La danza es de las cabezas, ese es el foco central, tanto por la dirección de las luces como por la apariencia y los movimientos cada vez más intensos. Los ojos, incrédulos y sin poder dejar de atender, las observan agitarse. Duele la nuca de los espectadores, se siente el mareo al interior de los cráneos, como si las cabezas propias también se agitaran, como si cada cuerpo, identificándose, también quisiera sacudirse, incluso azotarse. Sin embargo, la danza no solo ocurre en el nivel superior de los cuerpos danzantes, pues las rotaciones coreográficas son variadas, las transiciones son limpias, precisas y fluidas, tanto que en el cuadro resultan imperceptibles manteniendo la atención en las cabezas; no lo parece porque fungen como un colectivo homogéneo, pero cada una, por un momento, es protagonista; la técnica con la que trabaja el cuerpo completo de los bailarines es rigurosa, firme, para que el dolor y el desgaste sea sólo un efecto estético y no una consecuencia física.
Un niño corre, eso se escucha, cae, llora y recibe consuelo de una voz que lo alienta a mantener un corazón puro, lindo, amable. La estridencia del sonido contribuye a que la imagen sea extenuante y el movimiento se configura como un dialecto animal de individuos fuera de sí que avanzan sin avanzar, que viven o tratan de vivir creyendo que avanzan mientras se ahogan en el vértigo de un movimiento repetitivo, estático, siempre en el mismo sitio.
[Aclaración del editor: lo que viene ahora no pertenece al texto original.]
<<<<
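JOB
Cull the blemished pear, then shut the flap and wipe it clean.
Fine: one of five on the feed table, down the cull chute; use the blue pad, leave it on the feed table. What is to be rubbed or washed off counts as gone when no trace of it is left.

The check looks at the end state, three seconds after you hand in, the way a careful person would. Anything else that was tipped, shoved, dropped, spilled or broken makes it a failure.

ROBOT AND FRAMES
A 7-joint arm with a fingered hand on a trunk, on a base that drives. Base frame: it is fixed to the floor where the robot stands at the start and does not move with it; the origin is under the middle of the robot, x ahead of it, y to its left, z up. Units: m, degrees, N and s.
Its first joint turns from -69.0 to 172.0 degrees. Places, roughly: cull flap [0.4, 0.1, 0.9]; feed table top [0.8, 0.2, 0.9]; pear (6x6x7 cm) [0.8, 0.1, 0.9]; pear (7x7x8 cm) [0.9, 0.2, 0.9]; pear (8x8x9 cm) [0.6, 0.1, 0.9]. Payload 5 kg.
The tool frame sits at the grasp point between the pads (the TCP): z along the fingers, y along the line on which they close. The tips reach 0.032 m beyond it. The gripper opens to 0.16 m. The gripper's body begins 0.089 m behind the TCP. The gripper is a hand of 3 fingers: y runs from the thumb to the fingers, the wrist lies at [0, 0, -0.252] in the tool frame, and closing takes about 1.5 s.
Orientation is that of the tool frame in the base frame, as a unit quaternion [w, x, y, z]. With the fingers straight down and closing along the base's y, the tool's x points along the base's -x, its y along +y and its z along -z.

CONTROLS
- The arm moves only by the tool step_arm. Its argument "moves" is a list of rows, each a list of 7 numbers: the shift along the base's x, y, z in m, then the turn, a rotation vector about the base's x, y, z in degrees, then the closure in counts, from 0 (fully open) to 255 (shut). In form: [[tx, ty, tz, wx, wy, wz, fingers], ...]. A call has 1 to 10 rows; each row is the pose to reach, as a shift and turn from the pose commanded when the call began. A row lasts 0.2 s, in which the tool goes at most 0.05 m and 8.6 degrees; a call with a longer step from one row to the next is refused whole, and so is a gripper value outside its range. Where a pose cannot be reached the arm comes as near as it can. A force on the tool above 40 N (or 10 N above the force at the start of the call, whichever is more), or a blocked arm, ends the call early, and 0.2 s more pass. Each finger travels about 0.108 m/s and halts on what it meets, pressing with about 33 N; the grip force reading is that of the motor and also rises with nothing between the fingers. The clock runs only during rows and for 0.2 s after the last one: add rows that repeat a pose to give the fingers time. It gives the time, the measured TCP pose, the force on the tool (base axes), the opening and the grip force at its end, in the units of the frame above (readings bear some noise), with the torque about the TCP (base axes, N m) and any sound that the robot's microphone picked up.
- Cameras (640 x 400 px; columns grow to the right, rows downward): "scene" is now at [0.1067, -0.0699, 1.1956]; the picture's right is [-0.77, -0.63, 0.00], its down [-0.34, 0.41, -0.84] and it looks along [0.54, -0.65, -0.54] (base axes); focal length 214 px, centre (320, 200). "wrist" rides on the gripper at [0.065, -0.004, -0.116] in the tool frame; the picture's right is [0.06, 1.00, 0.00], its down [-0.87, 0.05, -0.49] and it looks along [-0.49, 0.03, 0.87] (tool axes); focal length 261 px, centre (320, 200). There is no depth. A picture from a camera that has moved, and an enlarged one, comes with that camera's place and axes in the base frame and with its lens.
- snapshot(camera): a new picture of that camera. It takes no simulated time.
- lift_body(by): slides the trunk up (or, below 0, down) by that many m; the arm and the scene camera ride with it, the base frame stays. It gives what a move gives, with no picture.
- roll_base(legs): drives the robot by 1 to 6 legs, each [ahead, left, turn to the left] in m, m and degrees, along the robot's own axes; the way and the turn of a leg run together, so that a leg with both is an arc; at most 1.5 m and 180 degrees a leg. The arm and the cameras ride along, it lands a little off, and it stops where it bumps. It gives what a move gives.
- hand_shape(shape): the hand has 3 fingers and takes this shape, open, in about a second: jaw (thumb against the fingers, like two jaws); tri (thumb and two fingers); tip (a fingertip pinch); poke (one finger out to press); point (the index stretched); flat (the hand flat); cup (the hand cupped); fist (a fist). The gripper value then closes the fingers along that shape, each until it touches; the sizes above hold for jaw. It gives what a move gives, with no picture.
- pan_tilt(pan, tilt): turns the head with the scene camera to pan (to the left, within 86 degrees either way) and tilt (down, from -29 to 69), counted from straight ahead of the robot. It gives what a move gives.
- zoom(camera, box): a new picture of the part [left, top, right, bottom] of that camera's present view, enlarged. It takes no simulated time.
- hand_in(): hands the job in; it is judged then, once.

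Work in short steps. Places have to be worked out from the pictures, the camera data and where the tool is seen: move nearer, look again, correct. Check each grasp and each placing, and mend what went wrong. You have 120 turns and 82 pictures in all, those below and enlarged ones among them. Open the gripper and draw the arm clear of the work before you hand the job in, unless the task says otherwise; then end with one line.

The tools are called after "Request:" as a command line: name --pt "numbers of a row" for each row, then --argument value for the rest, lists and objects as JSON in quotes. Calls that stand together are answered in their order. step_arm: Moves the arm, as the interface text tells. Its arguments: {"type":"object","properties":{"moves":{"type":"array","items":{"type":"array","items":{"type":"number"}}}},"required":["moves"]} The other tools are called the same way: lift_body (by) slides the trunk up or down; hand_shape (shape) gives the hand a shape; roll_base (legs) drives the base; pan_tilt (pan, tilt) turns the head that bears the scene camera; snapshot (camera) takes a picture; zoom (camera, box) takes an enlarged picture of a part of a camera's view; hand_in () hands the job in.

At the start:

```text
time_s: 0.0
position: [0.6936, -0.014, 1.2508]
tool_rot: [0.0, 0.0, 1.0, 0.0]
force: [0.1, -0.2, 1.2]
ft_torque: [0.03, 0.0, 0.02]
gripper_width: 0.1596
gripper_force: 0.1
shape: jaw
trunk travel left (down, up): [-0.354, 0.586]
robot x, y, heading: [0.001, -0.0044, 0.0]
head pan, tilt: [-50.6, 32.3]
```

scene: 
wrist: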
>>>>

En las últimas escenas ―y qué bueno porque la sensación ya es inaguantable―, una mano en cada cuerpo se suma a las cabezas: extendida con el brazo recto según el eje que parte del hombro y con la palma hacia la tierra. Los dedos se agitan teniendo como soporte el sonido de la máquina, de las teclas, de la oficina, el mismo que emerge ahora mientras escribo esta reseña: catarsis plena.
Danza de las cabezas
Quiatora Monorriel
Benito González, director
17 y 18 de octubre de 2023
Teatro Principal
Fotografía: Leopoldo Smith (cortesía FIC)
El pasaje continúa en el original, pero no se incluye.